Short task 1 = Set down the supplied passage as it stands from "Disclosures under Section" to "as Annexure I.", and nothing more.
Short task 2 = Keep the supplied passage going from its last sentence.

Supplied passage =
* BEGIN *

8. INVESTOR EDUCATION AND PROTECTION FUND:
Your Company did not have any outstanding amount of unclaimed/unpaid
dividend and the corresponding shares.
9. MANAGEMENT:
Board of Directors:
a) The appointment of Mr. Raman Uberoi (DIN: 03407353) as Non-Executive
Independent Director of the Company w.e.f. March.22, 2023 was regularised through Postal
Ballot Process by the shareholders of the Company on June 21,2023.
b) The Board of Directors in their meeting held on February 13, 2024
reappointed Mr. Vishal Gupta (DIN: 00184809) as Managing Director - Finance and Mr. Vikas
Gupta (DIN:00182241) as Managing Director - Operations of your Company w.e.f. April
01,2024.
c) Reappointment of Mr. Vishal Gupta (DIN: 00184809) as Managing
Director - Finance and Mr. Vikas Gupta (DIN:00182241) as Managing Director - Operations of
your Company was regularised through Postal Ballot Process on March.20, 2024 for a period
of three consecutive years w.e.f. April 01,2024.
Disclosures under Section II of Part II of Schedule V of the Companies
Act, 2013:
(i) All elements of remuneration package such as salary, benefits,
bonuses, stock options, pension, etc., of all the directors including detail of fixed
component is mentioned in Corporate Governance Report as Annexure I.
(ii) Service contracts, notice period, severance fees: N.A.
(iii) Stock option details: N.A.
In accordance with the provisions of the Companies Act 2013, Mr. Vishal
Gupta (DIN:00184809), Director of the Company will retire by rotation at the ensuing
Annual General Meeting and being eligible, offer himself for re-appointment.
None of the Directors have incurred any disqualification on account of
non-compliance with any of the provisions of the Act. During the year 2023-24,
Non-Executive Independent Directors of the Company had no pecuniary relationship or
transactions with the Company, other than sitting fees for the purpose of attending
meetings of the Company.
The Company has received declarations from each of the Independent
Directors confirming that they meet the criteria of independence as prescribed under
Section 149(6) of the Companies Act, 2013 as well as under Regulation 16 of SEBI
(Listing Obligation & Disclosure Requirements) Regulation, 2015 and
there has been no change in the circumstances which may affect their status as independent
director during the year. The independent directors have also confirmed that they have
complied with the Company's code of conduct.
Key Managerial Persons:
During the year under review, there was no change in Key Managerial
Persons of your Company.
10. MEETINGS OF BOARD OF DIRECTORS & ITS COMMITTEES.

* END *

Data segment =
* BEGIN *

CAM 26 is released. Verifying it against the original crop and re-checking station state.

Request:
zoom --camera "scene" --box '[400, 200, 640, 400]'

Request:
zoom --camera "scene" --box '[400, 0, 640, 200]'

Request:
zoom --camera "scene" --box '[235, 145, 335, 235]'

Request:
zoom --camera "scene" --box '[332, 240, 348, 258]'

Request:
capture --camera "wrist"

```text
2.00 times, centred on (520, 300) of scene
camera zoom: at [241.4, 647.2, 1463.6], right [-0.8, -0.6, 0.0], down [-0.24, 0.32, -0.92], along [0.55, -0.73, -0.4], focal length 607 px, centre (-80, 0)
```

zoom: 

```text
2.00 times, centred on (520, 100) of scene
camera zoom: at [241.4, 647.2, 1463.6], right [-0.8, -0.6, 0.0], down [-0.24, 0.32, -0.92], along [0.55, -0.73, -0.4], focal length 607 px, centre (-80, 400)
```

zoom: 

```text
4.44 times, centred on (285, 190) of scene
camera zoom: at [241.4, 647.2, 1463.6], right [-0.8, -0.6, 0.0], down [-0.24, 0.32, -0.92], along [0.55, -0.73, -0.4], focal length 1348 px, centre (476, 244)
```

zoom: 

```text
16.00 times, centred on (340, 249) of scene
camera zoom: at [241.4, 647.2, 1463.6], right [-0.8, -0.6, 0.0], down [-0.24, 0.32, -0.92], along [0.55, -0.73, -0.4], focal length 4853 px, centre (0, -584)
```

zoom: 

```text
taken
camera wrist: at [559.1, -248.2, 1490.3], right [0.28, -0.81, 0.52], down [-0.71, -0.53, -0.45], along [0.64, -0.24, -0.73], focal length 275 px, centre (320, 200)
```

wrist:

* END *

Written response 1 =
Disclosures under Section II of Part II of Schedule V of the Companies
Act, 2013:
(i) All elements of remuneration package such as salary, benefits,
bonuses, stock options, pension, etc., of all the directors including detail of fixed
component is mentioned in Corporate Governance Report as Annexure I.

Written response 2 =
9 (Nine) meetings of the Board of Directors were held during the period
under review. For details of the Composition & Meetings of the Board and its
Committees, please refer to the Report on Corporate Governance, which forms part of this
Report as Annexure I.
During the year, no such instances occurred where the Board has not
accepted any recommendation of the Audit Committee.
11. BOARD EVALUATION AND FAMILIARIZATION PROGRAMME:
The Nomination & Remuneration Committee has carried out a formal
annual evaluation of performance of the Board itself through a structured questionnaire
after taking into consideration the various aspects of the Board's functioning,
composition of the Board and its Committees, culture, execution and performance of
specific duties, obligations and governance, of its Committees and individual Directors,
pursuant to the provisions of the Companies Act, 2013 and Regulation 17 of SEBI (Listing
Obligations and Disclosure Requirements) Regulations, 2015. The evaluation of individual
Directors including chairman was done by the Directors other than the one being evaluated
by Board & Nomination Remuneration Committee.
The Nomination & Remuneration Committee evaluated the performance
of each and every director of the company and each member of the committee and expressed
satisfaction over their performance.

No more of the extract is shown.